-- EXERCISE AIM --
From the listing below, extract every line in which the word "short" appears.

-- ITEMS --

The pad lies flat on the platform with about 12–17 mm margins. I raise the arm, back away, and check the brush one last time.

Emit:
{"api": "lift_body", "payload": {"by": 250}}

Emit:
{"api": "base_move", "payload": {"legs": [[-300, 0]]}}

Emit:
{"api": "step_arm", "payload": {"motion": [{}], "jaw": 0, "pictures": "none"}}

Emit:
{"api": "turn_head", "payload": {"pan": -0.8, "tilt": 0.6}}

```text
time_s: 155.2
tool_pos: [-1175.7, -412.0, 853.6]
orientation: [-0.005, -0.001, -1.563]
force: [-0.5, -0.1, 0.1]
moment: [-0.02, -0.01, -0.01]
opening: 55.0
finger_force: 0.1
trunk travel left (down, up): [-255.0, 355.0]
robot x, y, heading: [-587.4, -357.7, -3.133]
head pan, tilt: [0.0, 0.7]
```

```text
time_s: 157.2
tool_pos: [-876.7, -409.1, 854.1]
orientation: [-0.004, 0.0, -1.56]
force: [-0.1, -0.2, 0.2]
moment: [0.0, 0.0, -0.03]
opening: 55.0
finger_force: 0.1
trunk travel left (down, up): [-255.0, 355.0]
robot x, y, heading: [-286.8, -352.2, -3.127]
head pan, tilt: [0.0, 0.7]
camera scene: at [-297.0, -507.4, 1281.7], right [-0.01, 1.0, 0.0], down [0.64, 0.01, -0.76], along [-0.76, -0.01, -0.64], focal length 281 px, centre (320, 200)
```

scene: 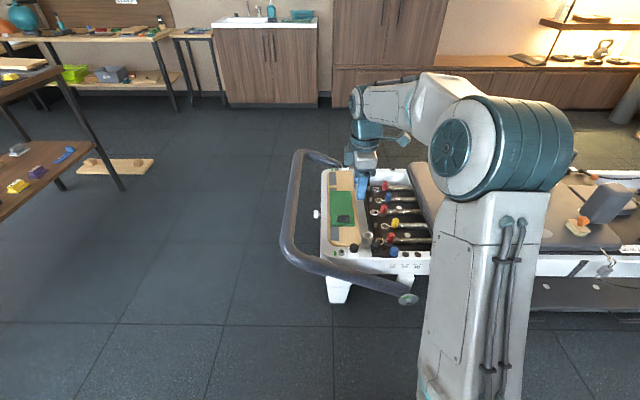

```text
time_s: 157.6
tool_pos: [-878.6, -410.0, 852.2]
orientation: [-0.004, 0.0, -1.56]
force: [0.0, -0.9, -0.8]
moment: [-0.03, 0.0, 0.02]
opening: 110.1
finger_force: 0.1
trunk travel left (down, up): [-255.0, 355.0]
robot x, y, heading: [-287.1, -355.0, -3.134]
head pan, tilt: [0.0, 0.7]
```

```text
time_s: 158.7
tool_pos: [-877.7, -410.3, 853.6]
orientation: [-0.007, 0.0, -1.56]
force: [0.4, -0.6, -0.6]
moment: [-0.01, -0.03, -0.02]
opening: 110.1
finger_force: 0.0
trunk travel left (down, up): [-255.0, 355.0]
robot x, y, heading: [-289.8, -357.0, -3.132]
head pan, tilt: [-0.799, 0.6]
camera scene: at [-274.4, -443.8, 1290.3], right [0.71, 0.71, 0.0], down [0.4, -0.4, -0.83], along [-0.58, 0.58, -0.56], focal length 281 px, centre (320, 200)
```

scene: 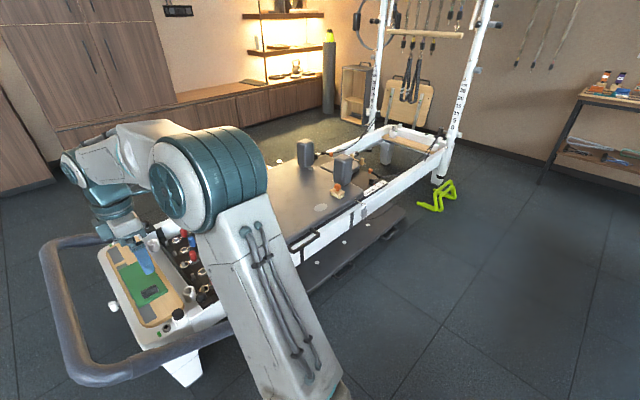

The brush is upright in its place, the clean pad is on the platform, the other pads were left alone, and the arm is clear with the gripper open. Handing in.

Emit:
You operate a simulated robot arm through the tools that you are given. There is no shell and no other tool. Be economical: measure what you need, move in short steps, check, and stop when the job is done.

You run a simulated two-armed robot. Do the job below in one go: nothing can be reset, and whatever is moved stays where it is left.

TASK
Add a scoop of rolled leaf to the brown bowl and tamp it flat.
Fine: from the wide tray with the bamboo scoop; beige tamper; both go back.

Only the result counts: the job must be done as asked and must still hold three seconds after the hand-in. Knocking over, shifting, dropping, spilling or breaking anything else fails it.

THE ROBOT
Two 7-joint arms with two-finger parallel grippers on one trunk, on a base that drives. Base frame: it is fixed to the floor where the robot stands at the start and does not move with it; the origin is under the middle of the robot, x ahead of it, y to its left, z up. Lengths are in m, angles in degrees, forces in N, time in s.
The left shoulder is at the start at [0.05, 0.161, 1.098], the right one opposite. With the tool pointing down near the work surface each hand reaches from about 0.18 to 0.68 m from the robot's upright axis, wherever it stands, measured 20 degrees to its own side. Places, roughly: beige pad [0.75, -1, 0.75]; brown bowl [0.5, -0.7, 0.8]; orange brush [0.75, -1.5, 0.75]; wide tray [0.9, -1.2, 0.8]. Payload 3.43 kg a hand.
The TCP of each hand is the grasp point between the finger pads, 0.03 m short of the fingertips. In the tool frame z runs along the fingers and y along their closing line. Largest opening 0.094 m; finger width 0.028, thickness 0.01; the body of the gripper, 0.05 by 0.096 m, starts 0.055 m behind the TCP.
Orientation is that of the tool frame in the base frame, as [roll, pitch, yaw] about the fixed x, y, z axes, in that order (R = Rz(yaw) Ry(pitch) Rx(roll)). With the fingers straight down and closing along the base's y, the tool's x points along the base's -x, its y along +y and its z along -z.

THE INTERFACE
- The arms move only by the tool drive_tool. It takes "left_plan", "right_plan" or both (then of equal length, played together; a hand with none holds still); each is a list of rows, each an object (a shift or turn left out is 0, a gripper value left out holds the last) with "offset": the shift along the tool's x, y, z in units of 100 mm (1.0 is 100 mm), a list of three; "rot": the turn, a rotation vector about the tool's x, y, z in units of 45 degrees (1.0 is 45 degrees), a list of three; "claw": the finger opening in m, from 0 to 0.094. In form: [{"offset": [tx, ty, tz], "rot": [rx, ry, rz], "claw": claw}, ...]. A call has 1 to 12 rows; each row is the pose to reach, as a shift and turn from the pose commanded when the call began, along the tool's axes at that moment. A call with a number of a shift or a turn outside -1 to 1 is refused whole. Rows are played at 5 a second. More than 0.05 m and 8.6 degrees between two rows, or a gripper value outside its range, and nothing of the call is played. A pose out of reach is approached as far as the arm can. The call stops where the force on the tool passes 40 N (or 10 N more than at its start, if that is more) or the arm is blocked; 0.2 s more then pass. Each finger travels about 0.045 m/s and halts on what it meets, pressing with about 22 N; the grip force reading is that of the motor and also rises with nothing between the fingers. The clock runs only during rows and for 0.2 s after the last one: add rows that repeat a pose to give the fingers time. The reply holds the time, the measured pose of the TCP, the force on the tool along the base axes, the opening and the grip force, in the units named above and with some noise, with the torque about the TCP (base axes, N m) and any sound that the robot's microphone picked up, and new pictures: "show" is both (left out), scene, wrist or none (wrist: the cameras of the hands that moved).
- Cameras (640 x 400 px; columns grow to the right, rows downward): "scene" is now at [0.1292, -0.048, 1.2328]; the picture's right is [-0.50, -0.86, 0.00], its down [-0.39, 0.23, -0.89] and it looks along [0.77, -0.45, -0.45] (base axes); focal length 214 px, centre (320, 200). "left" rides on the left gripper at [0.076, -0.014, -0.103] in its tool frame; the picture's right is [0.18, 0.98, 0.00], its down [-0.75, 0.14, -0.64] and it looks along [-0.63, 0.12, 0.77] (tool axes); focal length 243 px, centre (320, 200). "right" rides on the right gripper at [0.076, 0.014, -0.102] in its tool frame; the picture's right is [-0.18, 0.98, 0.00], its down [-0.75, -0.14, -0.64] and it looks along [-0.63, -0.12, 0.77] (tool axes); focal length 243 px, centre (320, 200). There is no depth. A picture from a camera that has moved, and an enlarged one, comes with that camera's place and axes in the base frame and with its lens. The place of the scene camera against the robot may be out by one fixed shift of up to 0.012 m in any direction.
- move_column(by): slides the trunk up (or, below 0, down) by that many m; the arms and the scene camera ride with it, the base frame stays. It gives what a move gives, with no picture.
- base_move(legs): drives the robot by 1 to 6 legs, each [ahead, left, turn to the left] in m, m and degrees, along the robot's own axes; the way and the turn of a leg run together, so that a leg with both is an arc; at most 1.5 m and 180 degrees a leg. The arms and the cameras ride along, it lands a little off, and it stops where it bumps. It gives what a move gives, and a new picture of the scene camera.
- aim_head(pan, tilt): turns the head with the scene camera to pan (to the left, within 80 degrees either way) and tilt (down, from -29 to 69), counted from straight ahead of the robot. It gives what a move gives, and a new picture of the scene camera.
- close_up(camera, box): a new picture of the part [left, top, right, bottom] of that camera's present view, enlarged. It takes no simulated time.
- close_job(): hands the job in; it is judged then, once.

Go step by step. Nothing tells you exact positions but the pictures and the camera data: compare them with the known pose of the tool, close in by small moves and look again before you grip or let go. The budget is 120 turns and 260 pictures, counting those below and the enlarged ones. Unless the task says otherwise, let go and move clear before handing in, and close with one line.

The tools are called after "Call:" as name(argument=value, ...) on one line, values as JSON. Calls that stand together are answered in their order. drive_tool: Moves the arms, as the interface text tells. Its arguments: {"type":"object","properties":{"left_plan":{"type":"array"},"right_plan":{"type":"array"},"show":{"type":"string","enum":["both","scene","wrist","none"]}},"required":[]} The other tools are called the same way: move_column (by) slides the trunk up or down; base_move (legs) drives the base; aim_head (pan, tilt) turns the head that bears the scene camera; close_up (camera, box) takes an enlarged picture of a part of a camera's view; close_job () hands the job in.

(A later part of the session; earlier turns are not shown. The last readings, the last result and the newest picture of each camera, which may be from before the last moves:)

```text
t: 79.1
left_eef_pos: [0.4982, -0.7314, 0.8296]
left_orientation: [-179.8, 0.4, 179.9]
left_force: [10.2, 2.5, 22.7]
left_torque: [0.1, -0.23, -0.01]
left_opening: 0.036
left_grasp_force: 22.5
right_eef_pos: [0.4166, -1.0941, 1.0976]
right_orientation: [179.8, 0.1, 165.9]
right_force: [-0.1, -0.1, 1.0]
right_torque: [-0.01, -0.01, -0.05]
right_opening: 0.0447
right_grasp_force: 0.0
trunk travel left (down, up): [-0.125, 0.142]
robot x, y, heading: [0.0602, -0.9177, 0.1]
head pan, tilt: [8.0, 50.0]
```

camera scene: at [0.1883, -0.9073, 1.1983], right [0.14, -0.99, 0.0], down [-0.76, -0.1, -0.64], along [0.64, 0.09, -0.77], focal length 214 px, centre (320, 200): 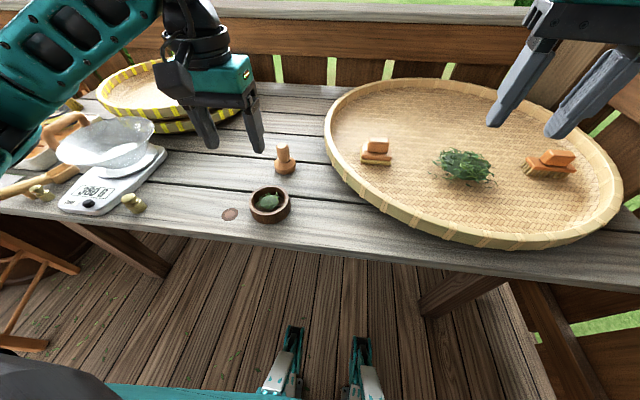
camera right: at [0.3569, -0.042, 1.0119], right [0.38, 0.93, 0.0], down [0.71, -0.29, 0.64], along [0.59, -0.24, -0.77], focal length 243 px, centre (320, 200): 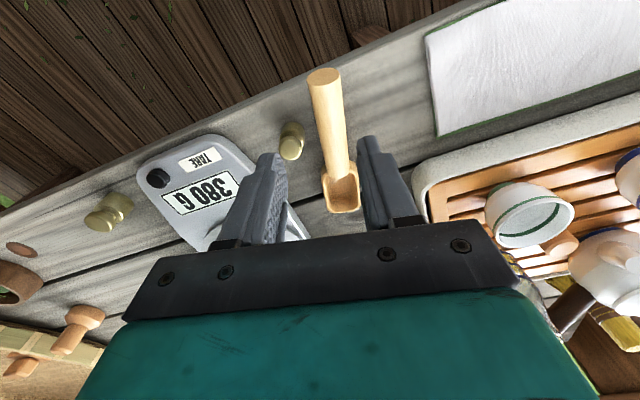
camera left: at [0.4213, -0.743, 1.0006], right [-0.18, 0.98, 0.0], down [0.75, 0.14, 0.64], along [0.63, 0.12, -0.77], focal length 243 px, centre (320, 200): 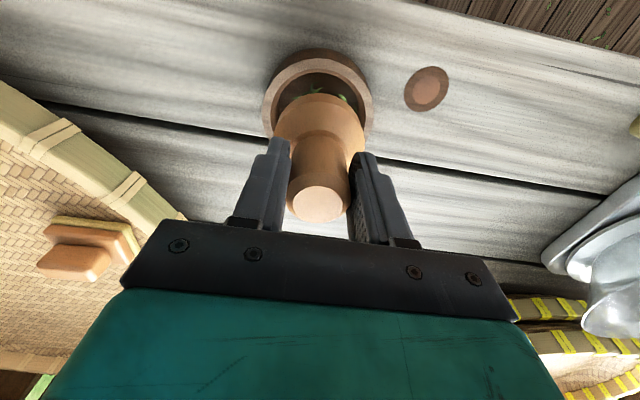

-- RESULT OF THIS EXERCISE --
You operate a simulated robot arm through the tools that you are given. There is no shell and no other tool. Be economical: measure what you need, move in short steps, check, and stop when the job is done.
The TCP of each hand is the grasp point between the finger pads, 0.03 m short of the fingertips. In the tool frame z runs along the fingers and y along their closing line. Largest opening 0.094 m; finger width 0.028, thickness 0.01; the body of the gripper, 0.05 by 0.096 m, starts 0.055 m behind the TCP.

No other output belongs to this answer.